Age may be just a number, but when you’re the oldest member to have served in the U.S. House of Representatives, it could cost you an 18th term in office.
Rep. Ralph Hall is a 91-year-old Republican from Rockwall, Texas, locked in a fierce battle to retain his congressional seat. The World War II veteran won 45 percent of the vote in the state’s March primary, forcing him into a run-off election against challenger, John Ratcliffe, who came in second with 28 percent.
The runoff election takes place Tuesday.
Hall said his age shouldn’t be a factor in the race.
“I'm a good congressman. I'm not the flashy congressman, but I'm a good congressman because I represent the people that need representing,” he told NBC’s Kelly O’Donnell.
But he admits that people are concerned by how old he is, and he addressed the issue by making light of it in his latest political ad.
"When you've battled Nancy Pelosi as much as I have you're bound to get a few wrinkles," he says in the video.
Hall is well-liked in his district, where a local airport is named after him, but some voters believe it may be time to give the job to someone else. Hall also has come under fire from conservative groups who have raised the fact that he started out as a Democrat before switching to the Republican party ten years ago.
“I don't know the Tea Party people,” he said. “I don't know how to direct-mail them or anything.
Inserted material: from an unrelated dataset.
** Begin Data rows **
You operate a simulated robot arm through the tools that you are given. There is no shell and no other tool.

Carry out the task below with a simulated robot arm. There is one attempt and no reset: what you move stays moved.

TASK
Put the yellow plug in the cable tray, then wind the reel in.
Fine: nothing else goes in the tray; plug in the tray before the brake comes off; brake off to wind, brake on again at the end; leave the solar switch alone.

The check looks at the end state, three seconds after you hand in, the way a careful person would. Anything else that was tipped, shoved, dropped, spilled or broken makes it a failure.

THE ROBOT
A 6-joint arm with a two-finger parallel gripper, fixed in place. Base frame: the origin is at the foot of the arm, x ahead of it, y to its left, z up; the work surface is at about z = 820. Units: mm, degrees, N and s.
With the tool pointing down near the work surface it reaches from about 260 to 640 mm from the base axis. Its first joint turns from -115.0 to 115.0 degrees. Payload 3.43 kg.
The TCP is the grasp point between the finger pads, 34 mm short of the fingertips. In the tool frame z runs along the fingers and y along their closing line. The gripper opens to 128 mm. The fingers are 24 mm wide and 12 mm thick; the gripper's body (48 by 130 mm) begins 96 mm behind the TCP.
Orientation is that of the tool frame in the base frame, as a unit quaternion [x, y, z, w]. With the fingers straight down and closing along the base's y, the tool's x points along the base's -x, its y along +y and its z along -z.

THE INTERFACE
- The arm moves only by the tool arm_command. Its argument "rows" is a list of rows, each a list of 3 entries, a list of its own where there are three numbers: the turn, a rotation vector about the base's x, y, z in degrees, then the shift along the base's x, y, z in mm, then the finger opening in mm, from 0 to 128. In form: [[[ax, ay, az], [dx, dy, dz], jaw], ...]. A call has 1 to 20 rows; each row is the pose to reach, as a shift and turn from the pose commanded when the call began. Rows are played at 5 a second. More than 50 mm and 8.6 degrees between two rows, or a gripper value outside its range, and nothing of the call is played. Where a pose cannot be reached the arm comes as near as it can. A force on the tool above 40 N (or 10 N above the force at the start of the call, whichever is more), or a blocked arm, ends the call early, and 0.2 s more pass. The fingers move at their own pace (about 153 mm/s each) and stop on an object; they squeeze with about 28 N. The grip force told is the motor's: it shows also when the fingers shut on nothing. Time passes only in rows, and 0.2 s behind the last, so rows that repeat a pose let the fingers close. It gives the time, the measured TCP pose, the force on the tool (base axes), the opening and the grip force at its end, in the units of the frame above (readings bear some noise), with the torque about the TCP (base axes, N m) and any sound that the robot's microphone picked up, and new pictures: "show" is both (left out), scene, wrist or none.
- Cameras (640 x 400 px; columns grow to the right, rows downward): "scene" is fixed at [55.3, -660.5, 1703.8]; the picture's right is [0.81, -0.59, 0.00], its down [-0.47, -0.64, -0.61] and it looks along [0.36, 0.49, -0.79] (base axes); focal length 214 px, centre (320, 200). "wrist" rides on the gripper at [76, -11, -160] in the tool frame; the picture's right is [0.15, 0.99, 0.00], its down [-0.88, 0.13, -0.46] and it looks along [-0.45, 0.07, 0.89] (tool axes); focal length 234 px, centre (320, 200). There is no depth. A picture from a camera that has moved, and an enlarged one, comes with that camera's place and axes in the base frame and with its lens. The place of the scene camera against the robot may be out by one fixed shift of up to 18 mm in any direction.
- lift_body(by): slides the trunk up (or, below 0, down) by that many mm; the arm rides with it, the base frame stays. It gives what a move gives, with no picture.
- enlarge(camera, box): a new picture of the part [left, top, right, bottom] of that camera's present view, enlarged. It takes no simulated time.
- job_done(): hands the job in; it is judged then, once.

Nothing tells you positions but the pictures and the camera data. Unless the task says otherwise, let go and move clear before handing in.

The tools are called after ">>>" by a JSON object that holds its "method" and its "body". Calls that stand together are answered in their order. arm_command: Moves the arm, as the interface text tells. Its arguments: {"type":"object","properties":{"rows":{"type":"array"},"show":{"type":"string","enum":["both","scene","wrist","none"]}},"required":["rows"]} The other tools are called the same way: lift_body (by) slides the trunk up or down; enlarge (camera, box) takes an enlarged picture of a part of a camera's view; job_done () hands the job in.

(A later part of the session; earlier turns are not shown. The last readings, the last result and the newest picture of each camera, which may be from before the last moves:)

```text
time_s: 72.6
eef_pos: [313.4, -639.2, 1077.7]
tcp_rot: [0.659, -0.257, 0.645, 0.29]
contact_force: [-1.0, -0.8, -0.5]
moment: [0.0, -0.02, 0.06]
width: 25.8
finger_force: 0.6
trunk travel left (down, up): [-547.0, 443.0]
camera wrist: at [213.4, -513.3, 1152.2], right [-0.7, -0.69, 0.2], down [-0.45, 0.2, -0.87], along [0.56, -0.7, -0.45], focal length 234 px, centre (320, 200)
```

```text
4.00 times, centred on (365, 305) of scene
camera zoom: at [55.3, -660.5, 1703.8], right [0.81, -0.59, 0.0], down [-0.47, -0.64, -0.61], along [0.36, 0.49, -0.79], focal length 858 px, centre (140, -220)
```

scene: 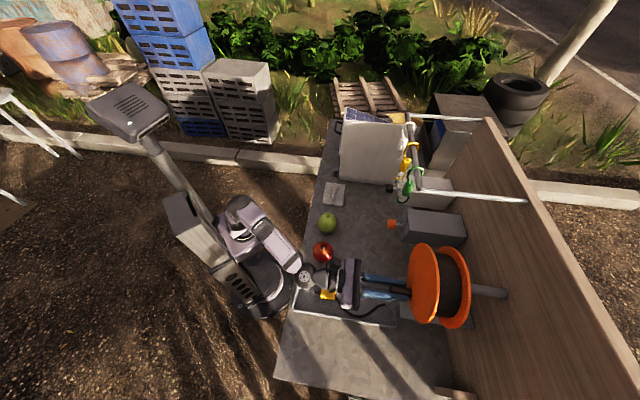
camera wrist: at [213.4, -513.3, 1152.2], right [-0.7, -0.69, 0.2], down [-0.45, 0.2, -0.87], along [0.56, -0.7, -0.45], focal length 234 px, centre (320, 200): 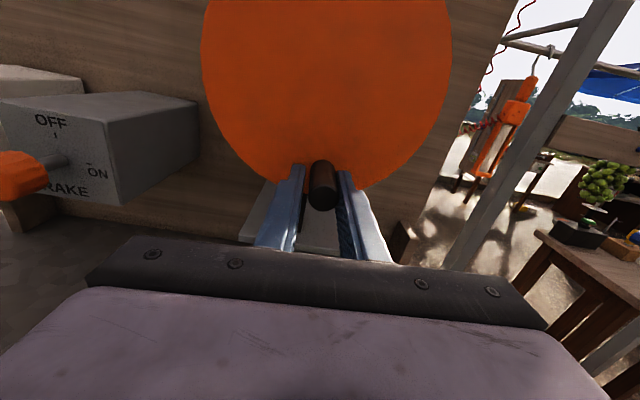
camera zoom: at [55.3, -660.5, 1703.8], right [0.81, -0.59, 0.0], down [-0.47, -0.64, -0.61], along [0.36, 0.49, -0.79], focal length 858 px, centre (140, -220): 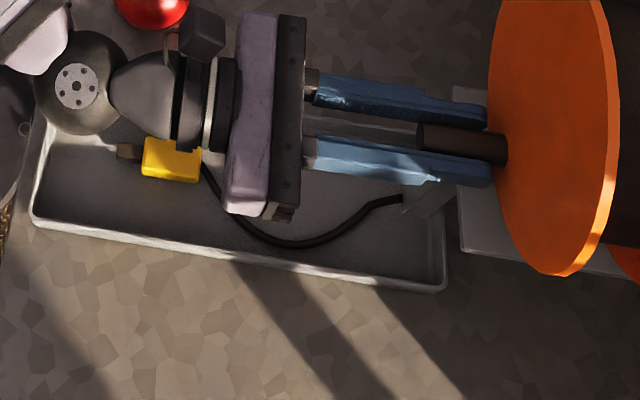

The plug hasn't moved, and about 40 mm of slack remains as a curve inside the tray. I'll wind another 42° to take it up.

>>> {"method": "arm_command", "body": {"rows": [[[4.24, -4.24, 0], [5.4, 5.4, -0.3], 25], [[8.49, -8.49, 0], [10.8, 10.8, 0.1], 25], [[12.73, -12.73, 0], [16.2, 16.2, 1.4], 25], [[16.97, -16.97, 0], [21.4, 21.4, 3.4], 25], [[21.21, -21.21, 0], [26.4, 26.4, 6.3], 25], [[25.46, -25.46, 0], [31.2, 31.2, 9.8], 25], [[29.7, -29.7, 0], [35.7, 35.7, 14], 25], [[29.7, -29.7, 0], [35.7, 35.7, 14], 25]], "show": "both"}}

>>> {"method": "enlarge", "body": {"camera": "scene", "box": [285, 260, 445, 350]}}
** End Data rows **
I tell them simply, just look at my record."
In his political ads for Hall's opponent, John Ratcliffe is hailed as part of a “new generation of conservative leadership” who has “the energy, the passion, the fight” to take on President Obama.
But that’s not a slam against Hall’s age, Ratcliffe said. "I haven't made age an issue in this campaign at all,” he told O'Donnell.
However, many voters have, Ratcliffe noted in an in an interview last week on MSNBC.
“I think it’s something that the voters are concerned about,” the 48-year-old former U.S. Attorney said. “Voters raise the issue of age and it is fair for them to consider.”
Hall said he is inspired to put off retirement by the memory of his late wife, Mary Ellen Hall, who would want him to keep running.
"She would want me to, if I was doing things that would help her grandchildren, and her children, and yours,” he said.